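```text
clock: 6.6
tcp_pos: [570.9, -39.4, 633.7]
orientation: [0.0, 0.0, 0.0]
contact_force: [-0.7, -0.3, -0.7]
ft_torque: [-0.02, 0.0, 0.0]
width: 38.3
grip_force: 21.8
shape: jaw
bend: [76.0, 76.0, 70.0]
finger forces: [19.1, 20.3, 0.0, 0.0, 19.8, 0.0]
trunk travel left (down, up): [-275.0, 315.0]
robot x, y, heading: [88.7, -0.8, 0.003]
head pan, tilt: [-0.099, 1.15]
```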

* * *

* [The exercise] Type the material above out again, exactly.

* [Full answer]
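```text
clock: 6.6
tcp_pos: [570.9, -39.4, 633.7]
orientation: [0.0, 0.0, 0.0]
contact_force: [-0.7, -0.3, -0.7]
ft_torque: [-0.02, 0.0, 0.0]
width: 38.3
grip_force: 21.8
shape: jaw
bend: [76.0, 76.0, 70.0]
finger forces: [19.1, 20.3, 0.0, 0.0, 19.8, 0.0]
trunk travel left (down, up): [-275.0, 315.0]
robot x, y, heading: [88.7, -0.8, 0.003]
head pan, tilt: [-0.099, 1.15]
```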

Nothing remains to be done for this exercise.